The mean EI30 in Campos Novos is 7405.1 MJ mm [ha.sup.-1] [h.sup.-1] [year.sup.-1]. However, it ranged from 4292.5 to 11711.6 MJ mm [ha.sup.-1] [h.sup.-1] [year.sup.-1]. The lowest EI30 in Videira and Cacador, were 2881.9 and 2484.1 MJ mm [ha.sup.-1] [h.sup.-1] [year.sup.-1], respectively. Even though the lowest extreme value was observed in Cacador, it showed the highest dispersion, with a coefficient of variation of 36.8%. Almeida et al. (2012), who analyzed data from four municipalities in the state of Mato Grosso, found a coefficient of variation for the annual EI30 ranging from 14.1 to 25.2%. Santos & Montenegro (2012) found a coefficient of variation of 50% in the data of annual erosion of the central rural area of Pernambuco State.
All data series showed slightly positive asymmetry ranging from 0.22 to 0.33. The Gumbel-Chow distribution was adequate for the three stations, as can be seen in Figure 2.
In Campos Novos, the maximum rainfall intensity in 30 min (Table 3) varied from 57.0 mm [h.sup.-1] for the return period of 2 years to 122.7 mm [h.sup.-1] for the return period of 100 years. The estimated value with a return period of 2 years corresponds to the value close to the average because, according to the Gumbel distribution, the average return period is 2.33 years. I30 are important to estimate the surface runoff and design the surface drainage structures such as terraces, canals, and culverts.
Eltz et al. (1992) state that the estimates of rainfall intensity with different return periods are important to design urban and agricultural engineering projects, such as the mechanics of drainage channels, terracing systems, and the spacing between terraces. They also affirm that overestimated structures can provide good security; however, they are expensive, and efficient sizing lowers costs and considers the risks. In addition, the value of I30 is used in hydrological models such as SWAT (Soil and Water Assessment Tool) (Brighenti, 2015).
The magnitude of annual maximum rainfall erosivity represents 15 to 20% of annual erosion rainfall for the return periods greater than 2 years. The effects of extreme rainfall on annual erosivity was highlighted by Edwards & Owens (1991) with data from 28 years of observation and more than 4,000 rainfall events, in which only five major rainfall events--with a return period of over 100 years--accounted for 66% of the occurred soil losses. In addition, Eltz et al. (2011) observed in the Encruzilhada do Sul (RS) municipality data that a single extreme rainfall event represented 74% of the erosivity that occurred in one year. The aforementioned observations reinforce the hypothesis that extreme events are the ones that generally cause major erosion problems.
Cassol et al. (2008) highlighted some limitations of the USLE, such as its inability to predict short-term soil losses, because of the use of average annual rainfall erosivity, which presents considerable variability, as the R factor.

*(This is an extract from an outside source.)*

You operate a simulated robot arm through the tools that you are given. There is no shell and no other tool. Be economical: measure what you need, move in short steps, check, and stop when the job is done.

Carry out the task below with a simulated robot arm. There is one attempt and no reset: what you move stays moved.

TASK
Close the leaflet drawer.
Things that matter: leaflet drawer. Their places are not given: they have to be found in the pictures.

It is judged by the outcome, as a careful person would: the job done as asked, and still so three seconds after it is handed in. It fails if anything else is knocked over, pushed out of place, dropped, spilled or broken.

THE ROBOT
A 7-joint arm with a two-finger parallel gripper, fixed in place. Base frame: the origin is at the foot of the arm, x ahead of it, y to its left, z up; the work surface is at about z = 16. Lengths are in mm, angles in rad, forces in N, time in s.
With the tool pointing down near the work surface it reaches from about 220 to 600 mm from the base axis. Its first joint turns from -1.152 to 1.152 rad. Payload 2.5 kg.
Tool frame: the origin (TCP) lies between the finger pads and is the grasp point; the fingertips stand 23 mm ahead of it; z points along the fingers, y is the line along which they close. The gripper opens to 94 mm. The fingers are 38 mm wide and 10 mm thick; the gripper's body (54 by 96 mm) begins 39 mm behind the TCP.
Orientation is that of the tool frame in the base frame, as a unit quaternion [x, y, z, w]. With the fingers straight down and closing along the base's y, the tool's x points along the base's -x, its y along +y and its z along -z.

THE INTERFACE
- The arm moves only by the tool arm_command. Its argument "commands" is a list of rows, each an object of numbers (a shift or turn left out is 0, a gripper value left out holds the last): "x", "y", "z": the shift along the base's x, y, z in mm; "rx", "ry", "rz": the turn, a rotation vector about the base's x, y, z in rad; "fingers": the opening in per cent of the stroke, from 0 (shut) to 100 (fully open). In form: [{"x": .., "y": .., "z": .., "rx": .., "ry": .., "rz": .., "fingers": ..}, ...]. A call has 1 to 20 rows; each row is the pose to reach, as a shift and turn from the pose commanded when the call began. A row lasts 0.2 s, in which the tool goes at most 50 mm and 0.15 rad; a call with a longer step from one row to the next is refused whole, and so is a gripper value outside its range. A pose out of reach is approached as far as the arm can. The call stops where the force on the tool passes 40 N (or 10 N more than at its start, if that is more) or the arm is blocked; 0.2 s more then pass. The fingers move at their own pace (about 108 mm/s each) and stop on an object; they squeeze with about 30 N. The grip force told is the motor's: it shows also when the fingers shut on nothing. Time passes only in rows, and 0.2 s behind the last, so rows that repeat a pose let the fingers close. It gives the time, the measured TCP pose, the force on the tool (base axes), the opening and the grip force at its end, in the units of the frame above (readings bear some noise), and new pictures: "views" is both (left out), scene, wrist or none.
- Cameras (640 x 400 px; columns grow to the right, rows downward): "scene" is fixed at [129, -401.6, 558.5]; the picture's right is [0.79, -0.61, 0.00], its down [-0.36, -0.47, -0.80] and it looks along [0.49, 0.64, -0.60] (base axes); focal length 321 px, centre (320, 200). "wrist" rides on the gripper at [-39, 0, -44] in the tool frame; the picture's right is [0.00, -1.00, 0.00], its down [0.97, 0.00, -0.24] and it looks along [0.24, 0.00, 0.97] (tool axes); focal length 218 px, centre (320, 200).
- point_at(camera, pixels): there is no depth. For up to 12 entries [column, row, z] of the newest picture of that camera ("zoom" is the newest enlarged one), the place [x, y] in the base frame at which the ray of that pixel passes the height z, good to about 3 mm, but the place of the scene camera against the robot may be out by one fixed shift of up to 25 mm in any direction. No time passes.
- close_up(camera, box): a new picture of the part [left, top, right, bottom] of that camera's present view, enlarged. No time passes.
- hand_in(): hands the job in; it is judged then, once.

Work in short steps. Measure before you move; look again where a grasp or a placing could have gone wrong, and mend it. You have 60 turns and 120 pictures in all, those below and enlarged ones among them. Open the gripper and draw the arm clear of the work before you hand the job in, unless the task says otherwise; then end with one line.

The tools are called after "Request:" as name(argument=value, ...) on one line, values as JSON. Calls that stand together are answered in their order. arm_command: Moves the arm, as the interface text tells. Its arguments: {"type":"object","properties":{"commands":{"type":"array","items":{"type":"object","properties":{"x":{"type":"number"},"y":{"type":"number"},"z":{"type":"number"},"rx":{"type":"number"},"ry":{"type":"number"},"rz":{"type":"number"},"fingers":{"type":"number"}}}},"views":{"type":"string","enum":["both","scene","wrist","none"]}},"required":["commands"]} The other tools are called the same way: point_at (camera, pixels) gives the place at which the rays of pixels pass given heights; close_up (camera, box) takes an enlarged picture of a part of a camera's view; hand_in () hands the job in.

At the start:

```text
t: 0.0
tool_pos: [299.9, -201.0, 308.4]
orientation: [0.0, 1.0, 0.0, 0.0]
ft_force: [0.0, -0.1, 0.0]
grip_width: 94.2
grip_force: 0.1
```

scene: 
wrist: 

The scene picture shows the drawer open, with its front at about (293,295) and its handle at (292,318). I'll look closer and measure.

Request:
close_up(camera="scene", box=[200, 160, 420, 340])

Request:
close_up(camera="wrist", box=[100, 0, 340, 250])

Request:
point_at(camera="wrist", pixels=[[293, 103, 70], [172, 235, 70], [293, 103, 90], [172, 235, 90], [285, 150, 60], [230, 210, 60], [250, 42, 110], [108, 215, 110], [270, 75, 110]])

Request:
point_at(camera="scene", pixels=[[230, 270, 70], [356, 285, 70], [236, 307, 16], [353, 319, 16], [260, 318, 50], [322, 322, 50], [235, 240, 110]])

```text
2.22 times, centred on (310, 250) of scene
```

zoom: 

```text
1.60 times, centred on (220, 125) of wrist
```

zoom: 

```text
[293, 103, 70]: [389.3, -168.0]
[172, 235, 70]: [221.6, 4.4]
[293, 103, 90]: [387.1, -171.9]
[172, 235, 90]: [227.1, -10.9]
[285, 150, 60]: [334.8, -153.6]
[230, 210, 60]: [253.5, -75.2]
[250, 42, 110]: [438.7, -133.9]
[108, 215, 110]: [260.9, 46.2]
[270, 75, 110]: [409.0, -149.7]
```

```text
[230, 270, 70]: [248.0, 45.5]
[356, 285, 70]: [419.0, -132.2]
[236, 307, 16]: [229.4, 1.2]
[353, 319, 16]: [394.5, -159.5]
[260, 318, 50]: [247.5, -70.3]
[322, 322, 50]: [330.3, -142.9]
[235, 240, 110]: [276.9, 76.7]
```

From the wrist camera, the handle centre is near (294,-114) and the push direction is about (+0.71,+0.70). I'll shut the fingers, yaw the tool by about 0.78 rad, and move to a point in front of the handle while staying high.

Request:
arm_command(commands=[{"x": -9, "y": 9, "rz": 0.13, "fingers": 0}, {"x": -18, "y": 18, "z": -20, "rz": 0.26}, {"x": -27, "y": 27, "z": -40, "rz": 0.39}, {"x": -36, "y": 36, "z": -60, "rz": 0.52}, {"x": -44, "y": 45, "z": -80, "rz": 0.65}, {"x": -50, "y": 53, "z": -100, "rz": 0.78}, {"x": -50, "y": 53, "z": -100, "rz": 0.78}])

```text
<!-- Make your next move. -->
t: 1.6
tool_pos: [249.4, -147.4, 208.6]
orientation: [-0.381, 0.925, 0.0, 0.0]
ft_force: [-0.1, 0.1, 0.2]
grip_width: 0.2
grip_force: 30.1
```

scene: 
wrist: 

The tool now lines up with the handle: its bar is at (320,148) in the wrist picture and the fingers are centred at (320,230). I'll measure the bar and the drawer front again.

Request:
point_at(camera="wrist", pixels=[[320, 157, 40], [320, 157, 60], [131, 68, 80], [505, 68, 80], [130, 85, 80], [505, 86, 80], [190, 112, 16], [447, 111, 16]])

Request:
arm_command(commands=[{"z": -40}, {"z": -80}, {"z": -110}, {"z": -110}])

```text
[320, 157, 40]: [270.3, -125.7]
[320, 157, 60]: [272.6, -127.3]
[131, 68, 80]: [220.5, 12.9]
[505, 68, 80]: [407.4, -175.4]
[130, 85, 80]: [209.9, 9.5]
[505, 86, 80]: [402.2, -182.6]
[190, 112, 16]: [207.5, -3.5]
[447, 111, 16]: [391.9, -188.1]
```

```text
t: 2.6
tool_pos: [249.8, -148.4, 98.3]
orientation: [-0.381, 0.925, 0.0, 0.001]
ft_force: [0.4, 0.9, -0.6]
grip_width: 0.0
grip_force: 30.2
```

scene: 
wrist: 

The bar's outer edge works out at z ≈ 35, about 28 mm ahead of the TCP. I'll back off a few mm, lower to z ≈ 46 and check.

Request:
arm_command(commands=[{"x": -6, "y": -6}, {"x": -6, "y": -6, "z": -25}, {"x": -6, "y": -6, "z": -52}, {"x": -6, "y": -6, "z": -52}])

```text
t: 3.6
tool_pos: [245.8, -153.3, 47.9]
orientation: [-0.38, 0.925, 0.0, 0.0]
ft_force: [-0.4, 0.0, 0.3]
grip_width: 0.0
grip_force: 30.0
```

Oliveira et al. (2012) recommended the inclusion of rainfall return periods in future soil erosion studies. According to Ferro et al. (1991), places with the same mean annual R factor may actually have different R factor values for storms in different return periods that should be considered in applying managerial strategies. Sadeghi et al. (2017) comments that return period analysis was adopted as a tool to help engineers and hydrologists to deal with this uncertainty.
It is important for managers and planners to make rational decisions for soil erosion control and management based on acceptable information and event analysis. In addition, the R factor estimation for a given return period is necessary for holistic planning and proper management of watershed resources.
1. The Gumbel-Chow distribution was adequate to estimate the maximum intensity of a 30 min rainfall, the maximum annual erosivity, and the rainfall erosivity index.
2. The mean annual erosivity based on the pluviographic records of Campos Novos, Videira, and Cacador is 7405.1, 6940.8 and 5955.9 MJ mm [ha.sup.-1] [h.sup.-1] [year.sup.-1], respectively.
3. The R factor use as the annual mean erosivity corresponds to the return period of 2.25 years.
4. The data series of the annual maximum individual rainfall erosivity coefficients vary from 47 to 50%.
5. Maximum annual erosive rainfall with a return period of more than 2 years corresponds to 15 to 20% of the estimated annual erosivity with the same return period.
The authors thank the National Council of Scientific and Technological Development (CNPq) for the financial support of this research.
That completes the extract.